While you focus on keeping the breath in mind when the breath is coarse, it's as if you were lifting something heavy. It's naturally bound to feel suffocating, so don't worry about it. Even if it's suffocating, the important point is to keep track of the breath coming in and out. Eventually the breath will become more and more refined, because mindfulness is focused on the breath and doesn't go anywhere else. When the breath goes in, be aware of it. When it goes out, be aware of it, but there's no need to follow it in and out. That would simply be creating a greater burden for yourself, and your attention might slip away. So focus right on the entry point where the breath goes in and out. In most cases, the tip of the nose is the place to focus on the breath. Keep watch right there. Keep aware right there. Don't waste your time speculating or planning on how the results will appear, or else your mind will wander away from the principle of the cause that will give rise to those results. Keep close watch on the cause -- what you are doing -- and the breath will become more and more refined.

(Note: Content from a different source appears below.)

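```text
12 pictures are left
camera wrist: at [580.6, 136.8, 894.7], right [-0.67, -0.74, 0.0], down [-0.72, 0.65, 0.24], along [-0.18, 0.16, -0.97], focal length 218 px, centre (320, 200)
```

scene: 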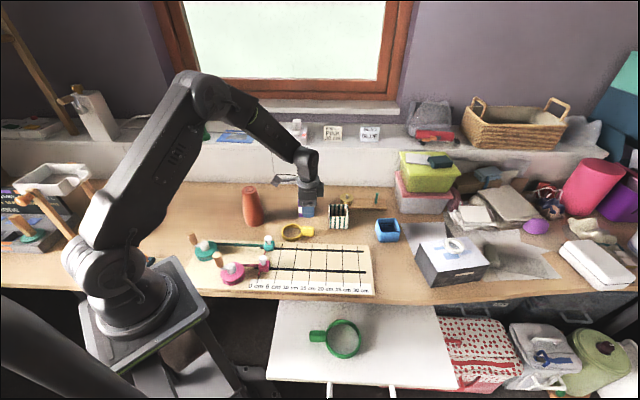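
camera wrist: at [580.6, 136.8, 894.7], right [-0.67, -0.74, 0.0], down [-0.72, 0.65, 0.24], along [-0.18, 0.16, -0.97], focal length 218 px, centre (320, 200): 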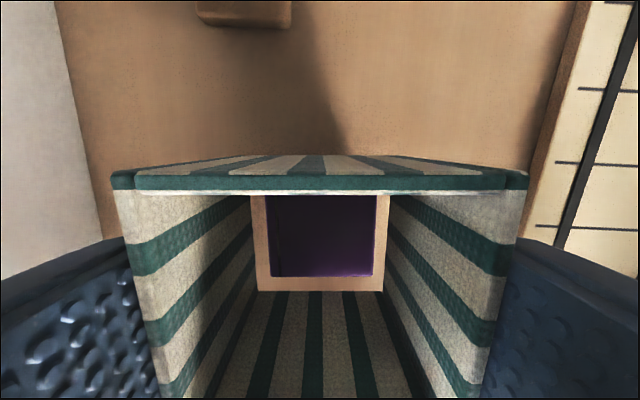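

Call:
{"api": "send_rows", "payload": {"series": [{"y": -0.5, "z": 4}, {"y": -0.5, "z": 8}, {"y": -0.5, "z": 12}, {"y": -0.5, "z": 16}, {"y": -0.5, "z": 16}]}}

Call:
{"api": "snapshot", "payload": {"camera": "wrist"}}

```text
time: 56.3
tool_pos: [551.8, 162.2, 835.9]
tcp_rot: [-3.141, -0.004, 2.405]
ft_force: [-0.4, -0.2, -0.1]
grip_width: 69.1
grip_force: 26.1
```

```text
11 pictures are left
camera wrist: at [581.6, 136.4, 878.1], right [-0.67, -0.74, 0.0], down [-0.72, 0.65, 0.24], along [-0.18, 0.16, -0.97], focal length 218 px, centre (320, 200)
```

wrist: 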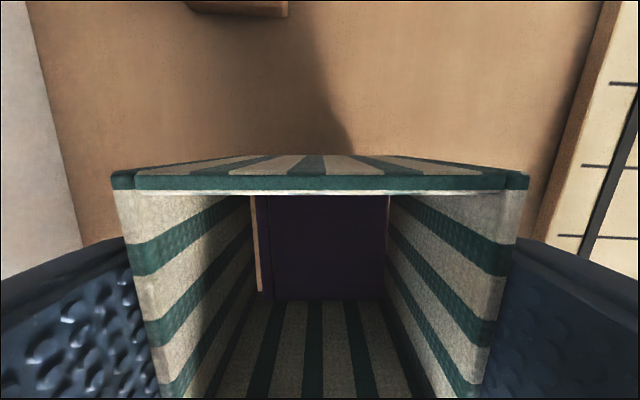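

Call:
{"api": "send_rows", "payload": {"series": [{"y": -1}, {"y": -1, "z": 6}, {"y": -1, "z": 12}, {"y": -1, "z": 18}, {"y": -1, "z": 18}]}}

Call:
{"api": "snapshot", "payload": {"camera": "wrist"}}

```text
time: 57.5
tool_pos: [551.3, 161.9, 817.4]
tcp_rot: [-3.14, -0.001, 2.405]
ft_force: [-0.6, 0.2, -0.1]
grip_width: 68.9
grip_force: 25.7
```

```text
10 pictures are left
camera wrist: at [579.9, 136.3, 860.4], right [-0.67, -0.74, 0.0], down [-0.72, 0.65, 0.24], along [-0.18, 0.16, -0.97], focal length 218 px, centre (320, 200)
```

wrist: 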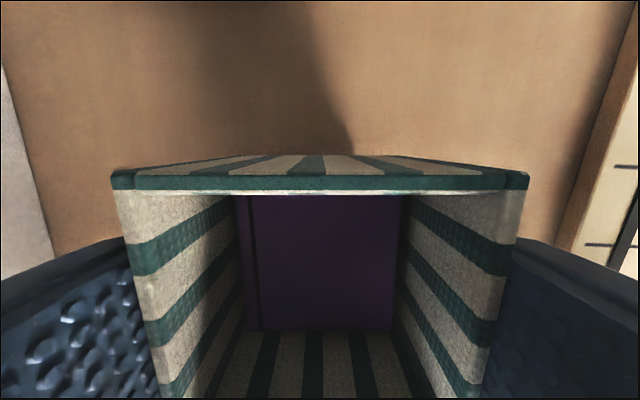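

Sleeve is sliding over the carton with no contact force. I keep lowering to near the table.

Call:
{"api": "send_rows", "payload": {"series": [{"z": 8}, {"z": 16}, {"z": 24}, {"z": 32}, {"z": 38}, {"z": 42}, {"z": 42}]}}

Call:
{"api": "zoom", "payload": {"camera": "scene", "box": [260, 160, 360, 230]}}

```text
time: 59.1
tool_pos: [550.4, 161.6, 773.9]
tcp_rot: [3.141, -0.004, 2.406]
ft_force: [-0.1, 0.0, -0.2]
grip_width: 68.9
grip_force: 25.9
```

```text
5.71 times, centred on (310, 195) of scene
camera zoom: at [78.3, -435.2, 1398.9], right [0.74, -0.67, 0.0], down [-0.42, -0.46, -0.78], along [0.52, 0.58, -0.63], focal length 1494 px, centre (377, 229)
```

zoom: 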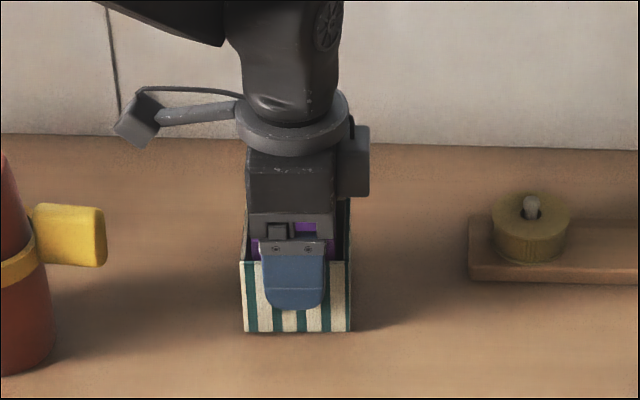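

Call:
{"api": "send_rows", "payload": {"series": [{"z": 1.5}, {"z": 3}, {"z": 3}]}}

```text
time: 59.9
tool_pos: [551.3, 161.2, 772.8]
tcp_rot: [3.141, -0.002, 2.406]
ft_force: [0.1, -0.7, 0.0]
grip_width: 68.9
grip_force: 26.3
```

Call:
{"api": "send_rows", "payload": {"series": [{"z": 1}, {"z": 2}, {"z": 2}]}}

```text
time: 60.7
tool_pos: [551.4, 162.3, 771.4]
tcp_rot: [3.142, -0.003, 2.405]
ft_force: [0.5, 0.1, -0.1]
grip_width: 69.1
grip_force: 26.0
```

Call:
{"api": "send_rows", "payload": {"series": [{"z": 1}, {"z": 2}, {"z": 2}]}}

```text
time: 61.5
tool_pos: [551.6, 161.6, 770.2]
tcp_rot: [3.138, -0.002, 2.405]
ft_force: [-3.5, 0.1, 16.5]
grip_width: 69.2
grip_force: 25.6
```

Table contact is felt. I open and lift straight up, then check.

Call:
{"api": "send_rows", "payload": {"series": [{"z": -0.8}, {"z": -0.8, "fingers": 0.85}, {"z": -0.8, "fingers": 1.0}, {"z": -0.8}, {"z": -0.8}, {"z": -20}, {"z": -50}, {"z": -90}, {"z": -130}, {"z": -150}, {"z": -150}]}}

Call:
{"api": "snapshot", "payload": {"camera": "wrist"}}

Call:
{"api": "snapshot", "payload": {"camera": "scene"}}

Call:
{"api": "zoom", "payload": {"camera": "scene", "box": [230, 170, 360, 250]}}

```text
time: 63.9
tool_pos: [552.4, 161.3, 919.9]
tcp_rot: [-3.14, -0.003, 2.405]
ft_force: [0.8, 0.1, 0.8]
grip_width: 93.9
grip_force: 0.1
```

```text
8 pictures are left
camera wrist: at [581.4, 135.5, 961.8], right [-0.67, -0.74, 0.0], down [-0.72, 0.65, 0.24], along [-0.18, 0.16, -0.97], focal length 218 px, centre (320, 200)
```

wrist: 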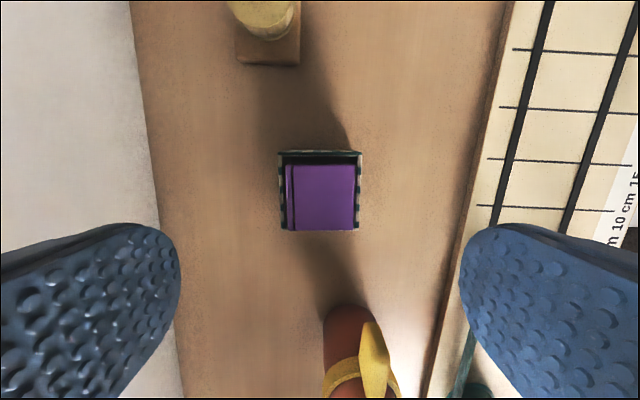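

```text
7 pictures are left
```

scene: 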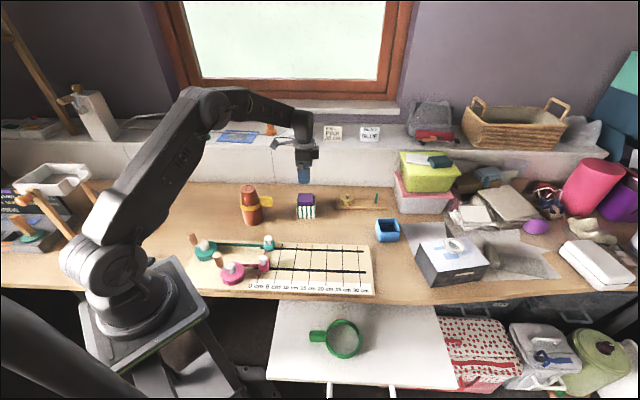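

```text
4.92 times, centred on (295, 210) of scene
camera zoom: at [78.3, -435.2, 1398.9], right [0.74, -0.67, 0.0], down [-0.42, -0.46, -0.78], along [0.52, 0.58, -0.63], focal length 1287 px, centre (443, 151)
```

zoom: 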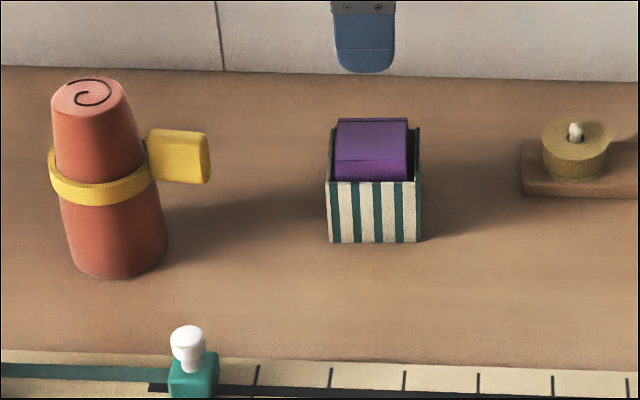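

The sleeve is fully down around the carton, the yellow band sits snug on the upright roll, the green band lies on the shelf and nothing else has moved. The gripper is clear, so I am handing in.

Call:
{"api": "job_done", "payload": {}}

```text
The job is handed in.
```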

When the breath becomes more refined, that shows that the mind is refined. Even if the breath becomes so refined that it disappears -- at the same time that you're aware that it's disappearing -- don't be afraid. The breath disappears, but your awareness doesn't disappear. You're meditating not for the sake of the breath, but for the sake of awareness, so stay with that awareness. You don't have to worry or be afraid that you'll faint or die. As long as the mind is still in charge of the body, then even if the breath disappears, you won't die. The mind will dwell with freedom, with no agitation, no worries, no fears at all. This is how you focus on the breath.